Bu ikiyüzlülüğe ve onun örneklerine daha fazla girmek gerekli değil. Bu hususlar muhalif basında yeterince işlenmiş durumdadır. Biz burjuva muhalif medyanın da değinmediği ve aslında değinemeyeceği hususları ele almaya, neden genelde sağ muhafazakâr siyasetin, özelde de faşizmin aile konusunu ve homofobik histeriyi bu denli köpürttüğünü açıklamaya çalışalım. Zira en baştan vurgulayalım ki, gerek “ailenin korunması” ikiyüzlülüğü gerekse de homofobik histeri Türkiye’yle sınırlı değildir, son dönemde tüm dünyada yükselişte olan faşist hareketlerin hem tarihsel hem de güncel ortak yönlerinden biridir bu husus. İkinci vurgulanması gereken nokta da şudur; gerek patriarşi (erkek egemenliği) gerek heteroseksizm[1], gerekse de ailenin kutsanması hususları az ya da çok tüm burjuva ideolojilerinin, özellikle de sağ siyasetlerin ortak noktalarındandır. Faşizm tıpkı diğer siyasi ve ideolojik söylemleri gibi, bu hususlarda da sıfırdan yeni görüşler yaratmaz, var olan sağ burjuva argümanları en uç noktalarına götürür. O halde doğru soru, neden “sağ burjuva siyasetler bu hususları bu kadar vurguluyorlar” olmalıdır. Buna yanıtı, önce üç madde olarak özetleyip sonra açalım.

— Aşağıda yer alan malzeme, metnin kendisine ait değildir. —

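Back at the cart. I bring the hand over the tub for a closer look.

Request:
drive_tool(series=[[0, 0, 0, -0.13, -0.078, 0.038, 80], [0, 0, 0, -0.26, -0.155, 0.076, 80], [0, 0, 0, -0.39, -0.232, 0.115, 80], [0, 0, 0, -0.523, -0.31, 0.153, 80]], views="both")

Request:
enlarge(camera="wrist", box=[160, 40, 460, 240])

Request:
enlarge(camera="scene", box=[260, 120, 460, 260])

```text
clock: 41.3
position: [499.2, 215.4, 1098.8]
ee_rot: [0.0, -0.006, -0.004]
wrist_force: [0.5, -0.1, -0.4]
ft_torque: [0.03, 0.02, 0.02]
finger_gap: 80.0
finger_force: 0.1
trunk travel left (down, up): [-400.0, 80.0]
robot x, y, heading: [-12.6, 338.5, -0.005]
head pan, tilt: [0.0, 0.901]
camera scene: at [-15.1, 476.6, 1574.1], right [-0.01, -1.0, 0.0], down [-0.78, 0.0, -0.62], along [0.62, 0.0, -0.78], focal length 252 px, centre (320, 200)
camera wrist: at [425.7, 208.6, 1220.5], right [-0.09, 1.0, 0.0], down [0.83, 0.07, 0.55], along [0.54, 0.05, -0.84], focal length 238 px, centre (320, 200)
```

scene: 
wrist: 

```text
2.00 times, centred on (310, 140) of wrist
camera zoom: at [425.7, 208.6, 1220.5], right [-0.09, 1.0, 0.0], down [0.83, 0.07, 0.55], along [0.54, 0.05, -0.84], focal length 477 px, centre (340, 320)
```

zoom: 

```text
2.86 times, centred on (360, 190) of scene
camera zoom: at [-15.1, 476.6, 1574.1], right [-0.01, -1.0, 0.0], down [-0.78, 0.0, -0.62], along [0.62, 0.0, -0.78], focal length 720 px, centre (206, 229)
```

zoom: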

Birincisi, din olgusudur. Faşizm de diğer sağ siyasetler gibi dini inançları sonuna kadar suiistimal eder. Ortaya çıktığı her yerde din olgusuna yaslanmış, dini kurumların desteğini almaya çabalamış ve bunu da sağlamıştır. Dinlerin tamamıysa, erkek egemen zihniyeti yansıtıp, onun cisimleştiği aileyi överler. Bilhassa semavi dinler, kadının özgürlüğünü büyük ölçüde sınırlar ya da yok eder. Kadın için cinselliği insani bir ihtiyaç ve zevk kaynağı olmaktan çıkartıp tümüyle üremeye indirger. Erkeğe ise sadece toplumsal düzenin korunması için belli sınırlar çizer ama ihlali durumunda çok daha toleranslıdır. Dahası erkeğe dini kurallara riayet etmesi karşılığında cennette sınırsız cinsellik vaat edilir. Erkek egemenliğe dayalı bu kurguyu bozduğu için heteroseksüellik dışındaki cinsiyet kimliklerinin tamamı sapıklık ve sapkınlık olarak damgalanır.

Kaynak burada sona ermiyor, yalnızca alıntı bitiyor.